Reports in 2002 by the National Audit Office (NAO) and the Commons Public Accounts Committee highlighted private companies' ability to make significant sums by refinancing debts to take advantage of improved interest rates.

Earlier this year, the NAO raised concerns over the financing of the Norfolk and Norwich University Hospital.

It said private investors made more than £80m out of a refinancing deal but the hospital was only handed £34m.

In December, the Queen Elizabeth Hospital in Woolwich also cited PFI when admitting had become technically insolvent.

Mike Jackson, senior national officer at Unison, said: "Of course we welcome news that patients will benefit from bright, new hospital surroundings, but using PFI to finance these schemes is a waste of taxpayers' money.

"PFI schemes are expensive, inflexible and are adding to the current financial burdens of many hospital trusts.

"For example, the Queen Elizabeth Hospital is facing insolvency because, according to the auditors, PFI is costing an additional £9 million per year compared with conventional procurement.

"That is taxpayers' money and, with many other PFI hospitals facing similar financial difficulties, it makes no sense for the Government to keep going down this discredited route.

"Government claims that these schemes have been subject to extra scrutiny don't stack up, because PFI is fundamentally flawed.

"We don't want to risk waiting another five years to find out they were wrong again and more of our money has gone down the drain.
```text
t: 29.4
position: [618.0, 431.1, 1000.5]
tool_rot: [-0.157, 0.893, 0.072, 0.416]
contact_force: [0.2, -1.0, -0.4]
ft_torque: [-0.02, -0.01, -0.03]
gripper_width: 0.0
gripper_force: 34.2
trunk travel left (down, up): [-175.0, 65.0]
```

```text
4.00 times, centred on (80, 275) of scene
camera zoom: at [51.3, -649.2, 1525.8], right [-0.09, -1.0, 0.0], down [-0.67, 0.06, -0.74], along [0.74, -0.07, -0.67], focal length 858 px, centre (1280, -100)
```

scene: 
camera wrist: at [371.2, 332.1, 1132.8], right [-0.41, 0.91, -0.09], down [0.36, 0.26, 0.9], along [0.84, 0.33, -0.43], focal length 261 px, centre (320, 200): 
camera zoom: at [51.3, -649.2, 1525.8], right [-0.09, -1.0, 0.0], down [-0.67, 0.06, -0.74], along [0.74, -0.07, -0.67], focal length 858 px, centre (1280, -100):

"These new schemes tie hospitals into 30-year plus contracts for services such as cleaning, catering and portering.

"They allow PFI companies to sweat even more money from the contracts.

"Time and time again PFI companies milk these projects through overcharging and lucrative refinancing deals.

"These new hospital schemes could and should be paid for by much cheaper public sector borrowing."

Geoff Martin from the pressure group Health Emergency, said: "For the Government to be signing off a new raft of PFI schemes, despite the fact we know they are extremely bad value, are a money-making racket for the private sector and provide poor quality facilities, flies in the face of any kind of rational thought process."

The biggest PFI project, for the rebuilding of St Bartholomew's and the Royal London hospitals, was signed off by the Government in March.

A total of 58 hospital projects have been completed under PFI with another 30 under construction, according to the Department of Health.